2011-11-10 Thread d-bugmail
http://d.puremagic.com/issues/show_bug.cgi?id=6930



--- Comment #14 from timon.g...@gmx.ch 2011-11-10 13:58:05 PST ---
(In reply to comment #13)
 (In reply to comment #12)
  (In reply to comment #11)
   You may be misunderstanding me.  I agree this is a bug.  I'll try to be
   clearer:
   
   1. inout(const(T)) should resolve to const(T) or immutable(T) upon exit 
   from
   inout scope.  That it resolves to const(T) right now is a bug.
   
   2. immutable(T) and inout(T) can legally implicitly cast to 
   inout(const(T)). 
   This is an enhancement.
  
  Hm ok. I believe you are right for a possible interpretation of the language
  spec.
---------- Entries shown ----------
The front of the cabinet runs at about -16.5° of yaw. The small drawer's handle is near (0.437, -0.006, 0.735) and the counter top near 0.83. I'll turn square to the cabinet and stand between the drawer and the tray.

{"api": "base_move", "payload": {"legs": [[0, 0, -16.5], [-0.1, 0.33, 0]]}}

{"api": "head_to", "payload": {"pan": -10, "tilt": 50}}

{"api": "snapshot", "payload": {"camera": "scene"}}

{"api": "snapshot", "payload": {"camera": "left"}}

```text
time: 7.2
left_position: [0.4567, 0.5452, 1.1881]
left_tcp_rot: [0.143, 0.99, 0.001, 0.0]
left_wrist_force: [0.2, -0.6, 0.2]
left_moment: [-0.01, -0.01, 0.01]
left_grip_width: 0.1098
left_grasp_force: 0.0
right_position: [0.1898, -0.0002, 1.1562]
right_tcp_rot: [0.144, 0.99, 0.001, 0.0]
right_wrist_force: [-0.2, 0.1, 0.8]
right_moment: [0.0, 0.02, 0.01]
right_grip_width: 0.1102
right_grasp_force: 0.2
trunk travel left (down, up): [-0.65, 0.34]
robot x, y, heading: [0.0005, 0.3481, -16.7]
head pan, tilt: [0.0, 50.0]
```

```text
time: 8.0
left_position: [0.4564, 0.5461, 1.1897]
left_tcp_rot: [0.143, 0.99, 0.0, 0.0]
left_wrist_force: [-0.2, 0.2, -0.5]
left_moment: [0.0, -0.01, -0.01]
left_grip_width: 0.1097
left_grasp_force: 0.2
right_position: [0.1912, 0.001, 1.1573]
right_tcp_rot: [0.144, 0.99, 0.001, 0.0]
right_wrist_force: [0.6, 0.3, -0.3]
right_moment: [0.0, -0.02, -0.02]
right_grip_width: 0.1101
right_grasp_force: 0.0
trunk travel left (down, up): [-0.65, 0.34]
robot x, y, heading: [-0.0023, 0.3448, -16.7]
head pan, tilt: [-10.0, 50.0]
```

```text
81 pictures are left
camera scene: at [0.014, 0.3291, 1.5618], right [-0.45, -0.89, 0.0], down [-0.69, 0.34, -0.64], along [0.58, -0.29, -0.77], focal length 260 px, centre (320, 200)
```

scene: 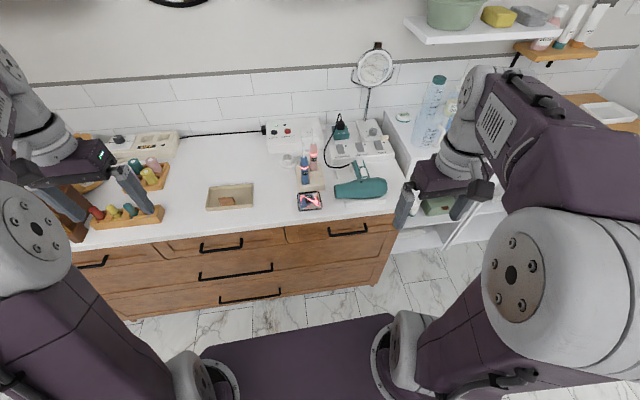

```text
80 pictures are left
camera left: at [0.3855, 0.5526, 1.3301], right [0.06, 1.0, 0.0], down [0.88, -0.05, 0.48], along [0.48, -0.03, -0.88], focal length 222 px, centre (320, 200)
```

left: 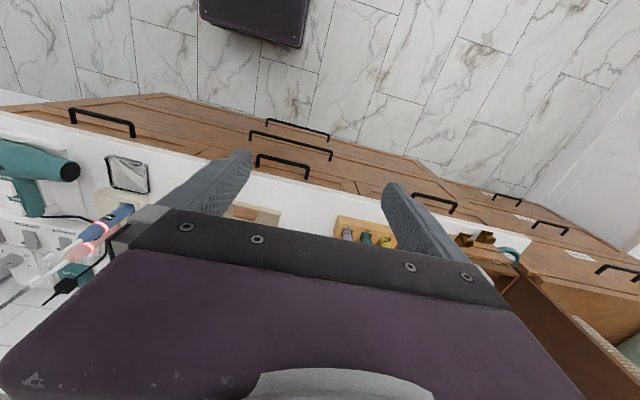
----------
It states that nothing converts implicitly to inout, that immutable 
  and
  inout convert to const but it does not make any mention of what converts to
  inout const. Ergo it is contradictory and we are both right.
  
  But 1. is not worth fixing if 2. is not implemented, therefore the bugfix
  implies the enhancement. =)
 
 2 can be forced with a cast.  1 cannot be worked around.

1. can be worked around fine in this particular case. Use inout(const(int)[])
for the return type.

It will give const(int)[] instead of const(int[]) for inout=mutable but that is
generally acceptable as those two types implicitly convert to each other.

It will not work for classes though. The workaround is to use structs and
implement the OO shenanigans oneself. Or to drop inout and use templates.